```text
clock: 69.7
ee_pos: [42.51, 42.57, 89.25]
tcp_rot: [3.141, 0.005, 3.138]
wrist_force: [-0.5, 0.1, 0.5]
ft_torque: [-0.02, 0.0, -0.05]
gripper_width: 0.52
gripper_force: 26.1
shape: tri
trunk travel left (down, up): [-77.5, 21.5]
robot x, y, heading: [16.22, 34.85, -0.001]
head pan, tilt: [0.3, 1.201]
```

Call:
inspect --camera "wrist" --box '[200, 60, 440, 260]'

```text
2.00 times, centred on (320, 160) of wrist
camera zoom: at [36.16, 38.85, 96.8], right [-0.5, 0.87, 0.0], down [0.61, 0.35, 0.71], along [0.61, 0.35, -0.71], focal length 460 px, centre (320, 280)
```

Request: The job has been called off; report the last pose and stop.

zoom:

· · ·

## REQUIREMENTS
Once more, set down the full listing, verbatim.

## RESULT FOR THIS EXERCISE
```text
clock: 69.7
ee_pos: [42.51, 42.57, 89.25]
tcp_rot: [3.141, 0.005, 3.138]
wrist_force: [-0.5, 0.1, 0.5]
ft_torque: [-0.02, 0.0, -0.05]
gripper_width: 0.52
gripper_force: 26.1
shape: tri
trunk travel left (down, up): [-77.5, 21.5]
robot x, y, heading: [16.22, 34.85, -0.001]
head pan, tilt: [0.3, 1.201]
```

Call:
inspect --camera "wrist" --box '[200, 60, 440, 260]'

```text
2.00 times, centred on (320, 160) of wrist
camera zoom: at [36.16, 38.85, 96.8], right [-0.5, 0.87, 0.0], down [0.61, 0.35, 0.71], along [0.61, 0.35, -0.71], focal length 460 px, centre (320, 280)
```

Request: The job has been called off; report the last pose and stop.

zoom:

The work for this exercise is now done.